Out in Deep Water
Today was Joaquin’s first swimming lesson.
Interacting physically with a stranger.
Learning a new physical skill.
In a pool.
Months ago he had asked for this… Lots of excitement and anticipation!
About seven minutes into the lesson, the instructor took Joaquin to a deeper part of the pool. He still could touch the bottom, but the idea of “deeper” was freaking him out. He yelled and cried, and begged her to please come back to the shallower part. She thought this place was better for floating exercises, and kept telling him why they were there and what she wanted.
Watching the interaction, I started getting a little afraid that the experience of terror could break this deal for him and kill his interest to learn how to swim. Kiki cried in fear
my body hurts!, and I felt it rising in me… I thought maybe she could chill a bit and give him a little control. Our plan signing him up for swimming lessons was to give him a stress-free experience in the water, something new for his brain to perceive, something new to learn; not something to hate.
So I called her name, but either she didn’t hear me or she ignored me. I was about to use the autism card —which I haven’t for swimming lessons. I wouldn’t label him, but I was going to ask her to go a different way than she knew. I’m glad that it didn’t happen…

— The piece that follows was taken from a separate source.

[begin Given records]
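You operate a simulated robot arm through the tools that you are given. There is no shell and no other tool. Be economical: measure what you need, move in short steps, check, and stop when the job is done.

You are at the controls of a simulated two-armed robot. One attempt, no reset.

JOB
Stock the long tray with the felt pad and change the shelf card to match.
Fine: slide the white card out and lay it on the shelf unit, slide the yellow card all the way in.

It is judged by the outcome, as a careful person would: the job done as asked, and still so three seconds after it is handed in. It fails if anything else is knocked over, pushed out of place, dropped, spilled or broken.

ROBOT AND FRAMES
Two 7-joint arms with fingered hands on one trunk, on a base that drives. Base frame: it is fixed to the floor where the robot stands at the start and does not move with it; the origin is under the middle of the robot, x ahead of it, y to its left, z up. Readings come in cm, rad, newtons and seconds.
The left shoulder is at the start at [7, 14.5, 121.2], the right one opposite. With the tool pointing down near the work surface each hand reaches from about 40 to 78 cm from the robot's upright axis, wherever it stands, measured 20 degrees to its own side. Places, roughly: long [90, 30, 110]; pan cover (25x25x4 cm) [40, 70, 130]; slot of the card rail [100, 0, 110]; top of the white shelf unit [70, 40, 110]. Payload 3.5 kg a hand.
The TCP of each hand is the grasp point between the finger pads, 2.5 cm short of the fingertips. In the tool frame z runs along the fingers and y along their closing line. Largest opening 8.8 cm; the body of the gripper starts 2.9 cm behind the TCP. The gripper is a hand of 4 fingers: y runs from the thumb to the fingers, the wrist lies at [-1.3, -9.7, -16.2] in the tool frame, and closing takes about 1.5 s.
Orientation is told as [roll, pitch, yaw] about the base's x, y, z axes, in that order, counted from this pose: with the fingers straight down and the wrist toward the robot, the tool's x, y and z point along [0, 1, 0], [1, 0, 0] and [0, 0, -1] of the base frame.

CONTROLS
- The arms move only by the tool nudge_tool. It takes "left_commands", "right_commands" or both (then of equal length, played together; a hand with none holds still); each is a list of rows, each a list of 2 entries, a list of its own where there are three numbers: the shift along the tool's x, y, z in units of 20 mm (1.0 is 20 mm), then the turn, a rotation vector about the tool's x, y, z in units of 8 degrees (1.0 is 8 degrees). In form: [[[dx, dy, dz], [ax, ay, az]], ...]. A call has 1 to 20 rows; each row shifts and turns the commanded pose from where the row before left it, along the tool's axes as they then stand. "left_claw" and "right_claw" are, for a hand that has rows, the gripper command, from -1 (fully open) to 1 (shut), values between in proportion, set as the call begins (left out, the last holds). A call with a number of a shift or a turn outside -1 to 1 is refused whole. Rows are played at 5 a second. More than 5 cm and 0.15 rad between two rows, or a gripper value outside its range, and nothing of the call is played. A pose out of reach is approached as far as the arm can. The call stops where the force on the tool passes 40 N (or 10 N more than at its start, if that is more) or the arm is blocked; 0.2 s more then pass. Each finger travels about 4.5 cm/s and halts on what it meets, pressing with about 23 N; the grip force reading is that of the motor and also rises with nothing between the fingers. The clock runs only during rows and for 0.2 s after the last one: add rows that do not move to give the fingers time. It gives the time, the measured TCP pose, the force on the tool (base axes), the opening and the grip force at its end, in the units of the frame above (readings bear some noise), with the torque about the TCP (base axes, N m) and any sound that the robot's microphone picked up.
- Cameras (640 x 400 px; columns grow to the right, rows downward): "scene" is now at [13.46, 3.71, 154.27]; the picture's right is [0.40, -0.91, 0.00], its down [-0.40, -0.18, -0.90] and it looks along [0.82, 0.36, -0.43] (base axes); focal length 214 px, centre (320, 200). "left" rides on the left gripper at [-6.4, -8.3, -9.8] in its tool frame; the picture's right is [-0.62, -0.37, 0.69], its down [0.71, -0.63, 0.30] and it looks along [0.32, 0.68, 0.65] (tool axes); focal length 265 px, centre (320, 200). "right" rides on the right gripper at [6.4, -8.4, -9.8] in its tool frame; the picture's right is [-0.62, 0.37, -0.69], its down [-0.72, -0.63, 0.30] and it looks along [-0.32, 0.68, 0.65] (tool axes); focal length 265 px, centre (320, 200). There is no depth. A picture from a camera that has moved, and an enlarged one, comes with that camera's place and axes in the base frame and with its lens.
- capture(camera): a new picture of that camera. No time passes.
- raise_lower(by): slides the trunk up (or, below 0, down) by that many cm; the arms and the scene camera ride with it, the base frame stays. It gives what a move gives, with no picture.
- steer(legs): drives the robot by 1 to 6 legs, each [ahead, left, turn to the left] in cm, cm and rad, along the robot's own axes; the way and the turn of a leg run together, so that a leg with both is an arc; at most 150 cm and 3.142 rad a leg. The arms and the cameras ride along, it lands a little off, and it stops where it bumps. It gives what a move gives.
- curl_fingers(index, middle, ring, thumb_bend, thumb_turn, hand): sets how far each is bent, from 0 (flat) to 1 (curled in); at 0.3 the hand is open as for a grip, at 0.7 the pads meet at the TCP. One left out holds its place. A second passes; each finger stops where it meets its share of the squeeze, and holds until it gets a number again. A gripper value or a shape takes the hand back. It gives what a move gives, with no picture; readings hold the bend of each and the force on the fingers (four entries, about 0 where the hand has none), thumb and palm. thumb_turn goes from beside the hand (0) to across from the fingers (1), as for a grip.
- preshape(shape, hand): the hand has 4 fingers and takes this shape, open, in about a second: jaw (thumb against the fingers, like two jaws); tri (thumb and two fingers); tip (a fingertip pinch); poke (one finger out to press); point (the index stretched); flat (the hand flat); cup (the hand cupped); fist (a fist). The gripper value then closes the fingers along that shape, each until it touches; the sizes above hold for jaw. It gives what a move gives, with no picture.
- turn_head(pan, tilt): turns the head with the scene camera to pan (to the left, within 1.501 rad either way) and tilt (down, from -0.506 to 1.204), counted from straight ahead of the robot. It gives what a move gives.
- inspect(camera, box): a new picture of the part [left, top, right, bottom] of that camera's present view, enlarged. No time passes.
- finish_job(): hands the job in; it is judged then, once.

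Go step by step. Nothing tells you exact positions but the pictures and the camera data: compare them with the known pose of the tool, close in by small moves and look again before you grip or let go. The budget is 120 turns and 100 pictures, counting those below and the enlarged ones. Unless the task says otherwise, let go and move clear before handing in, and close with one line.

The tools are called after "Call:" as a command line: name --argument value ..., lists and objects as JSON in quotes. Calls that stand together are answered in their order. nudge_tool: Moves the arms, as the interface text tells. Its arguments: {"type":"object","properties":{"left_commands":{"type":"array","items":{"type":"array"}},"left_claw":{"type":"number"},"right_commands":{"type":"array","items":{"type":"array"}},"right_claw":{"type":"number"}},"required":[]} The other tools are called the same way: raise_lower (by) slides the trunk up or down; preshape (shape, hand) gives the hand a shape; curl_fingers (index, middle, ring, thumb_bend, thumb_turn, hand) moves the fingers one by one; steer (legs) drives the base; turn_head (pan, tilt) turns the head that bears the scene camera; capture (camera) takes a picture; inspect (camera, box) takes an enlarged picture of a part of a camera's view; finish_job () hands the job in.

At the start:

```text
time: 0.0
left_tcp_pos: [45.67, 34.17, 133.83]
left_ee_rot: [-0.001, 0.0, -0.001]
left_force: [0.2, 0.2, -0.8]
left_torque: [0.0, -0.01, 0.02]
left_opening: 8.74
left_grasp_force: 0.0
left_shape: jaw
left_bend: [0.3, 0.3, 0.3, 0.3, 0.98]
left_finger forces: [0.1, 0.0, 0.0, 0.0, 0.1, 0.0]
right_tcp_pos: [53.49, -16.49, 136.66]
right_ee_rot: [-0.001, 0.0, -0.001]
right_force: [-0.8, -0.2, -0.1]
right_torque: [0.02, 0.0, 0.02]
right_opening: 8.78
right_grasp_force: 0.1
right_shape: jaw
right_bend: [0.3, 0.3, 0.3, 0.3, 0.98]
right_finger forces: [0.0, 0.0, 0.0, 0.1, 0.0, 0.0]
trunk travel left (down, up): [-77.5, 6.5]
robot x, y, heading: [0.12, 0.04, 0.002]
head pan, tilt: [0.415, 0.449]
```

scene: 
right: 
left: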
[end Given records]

Joaquin and his instructor kept talking and negotiating. The ability to communicate is so important. He was able to tell her to move away a bit from where they were (and she did). He was able to listen to her explanations, to ask her questions… He even asked her at some point
show me!, so he could see what she wanted from him. It was after seeing it, and having the promise of an end —
one real float and you’re done, that he went for it though still hanging on to her neck.
It was supposed to be three seconds. He attempted to count to free himself from the torture:
One, two… —
No, she said,
You need to let go of me. So he opened his arms, let go of her, his head floating in the water with ears under. One… two… three… He seemed relaxed. I saw him triumph. I thought, not a special kid… just a little kid like so many others (me included) scared on his first swimming lesson.
When he stood up out of the water I cheered and told him he had nailed it. He felt proud. I asked him how this was…
Good! he said. The stretch didn’t break him; he didn’t go to the Zingaron Place. And I thought… All of this stuff we’re doing right now is so out of the greenhouse bubble where we’ve lived for four years. It’s scary coming out. And he’s proving that he’s ready. It is thrilling!… Let our new life begin!